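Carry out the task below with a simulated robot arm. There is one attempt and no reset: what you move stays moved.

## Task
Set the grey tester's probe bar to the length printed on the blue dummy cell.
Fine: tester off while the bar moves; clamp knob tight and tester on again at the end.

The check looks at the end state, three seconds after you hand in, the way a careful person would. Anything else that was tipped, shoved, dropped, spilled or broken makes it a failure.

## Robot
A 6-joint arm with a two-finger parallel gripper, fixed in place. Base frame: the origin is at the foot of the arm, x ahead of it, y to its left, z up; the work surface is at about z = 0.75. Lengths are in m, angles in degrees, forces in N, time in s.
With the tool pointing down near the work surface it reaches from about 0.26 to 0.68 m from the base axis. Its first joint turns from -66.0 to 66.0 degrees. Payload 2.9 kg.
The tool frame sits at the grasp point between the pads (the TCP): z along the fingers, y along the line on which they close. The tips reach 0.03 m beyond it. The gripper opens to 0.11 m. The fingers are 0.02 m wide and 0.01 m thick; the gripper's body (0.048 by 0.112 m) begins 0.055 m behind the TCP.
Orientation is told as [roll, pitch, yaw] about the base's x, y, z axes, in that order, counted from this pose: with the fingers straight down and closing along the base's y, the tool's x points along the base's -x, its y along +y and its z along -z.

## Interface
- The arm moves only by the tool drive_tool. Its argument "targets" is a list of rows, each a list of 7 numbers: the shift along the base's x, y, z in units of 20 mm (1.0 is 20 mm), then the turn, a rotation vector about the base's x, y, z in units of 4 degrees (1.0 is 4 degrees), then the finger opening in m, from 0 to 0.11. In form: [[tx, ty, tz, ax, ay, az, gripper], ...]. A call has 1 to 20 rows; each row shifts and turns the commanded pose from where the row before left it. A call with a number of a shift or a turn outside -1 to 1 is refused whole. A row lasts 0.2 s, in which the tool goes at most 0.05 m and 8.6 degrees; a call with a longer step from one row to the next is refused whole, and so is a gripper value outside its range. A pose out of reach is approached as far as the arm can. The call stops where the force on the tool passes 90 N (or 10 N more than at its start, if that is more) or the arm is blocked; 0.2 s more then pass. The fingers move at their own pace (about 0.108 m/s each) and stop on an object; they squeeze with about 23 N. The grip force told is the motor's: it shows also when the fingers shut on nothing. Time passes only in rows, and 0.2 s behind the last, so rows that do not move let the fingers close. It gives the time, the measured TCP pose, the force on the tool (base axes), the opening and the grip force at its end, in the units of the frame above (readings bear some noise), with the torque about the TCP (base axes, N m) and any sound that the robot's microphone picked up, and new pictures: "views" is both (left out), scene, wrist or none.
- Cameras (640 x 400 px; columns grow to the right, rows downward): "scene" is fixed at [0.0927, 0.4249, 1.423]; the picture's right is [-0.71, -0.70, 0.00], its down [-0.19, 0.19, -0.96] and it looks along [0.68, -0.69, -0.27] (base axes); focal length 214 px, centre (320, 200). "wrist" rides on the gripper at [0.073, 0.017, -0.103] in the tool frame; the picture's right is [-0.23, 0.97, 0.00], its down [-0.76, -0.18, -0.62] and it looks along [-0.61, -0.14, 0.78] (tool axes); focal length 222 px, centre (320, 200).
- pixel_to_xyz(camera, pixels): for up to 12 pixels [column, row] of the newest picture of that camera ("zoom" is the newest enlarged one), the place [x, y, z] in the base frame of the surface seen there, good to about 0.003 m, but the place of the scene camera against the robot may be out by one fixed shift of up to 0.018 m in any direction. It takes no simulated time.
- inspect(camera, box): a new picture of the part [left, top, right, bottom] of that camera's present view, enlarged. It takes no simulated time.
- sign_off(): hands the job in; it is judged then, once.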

→ **What you have to do**
Filter the data for the string "tester" and copy every line that has it.

→ **Final result**
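Set the grey tester's probe bar to the length printed on the blue dummy cell.
Fine: tester off while the bar moves; clamp knob tight and tester on again at the end.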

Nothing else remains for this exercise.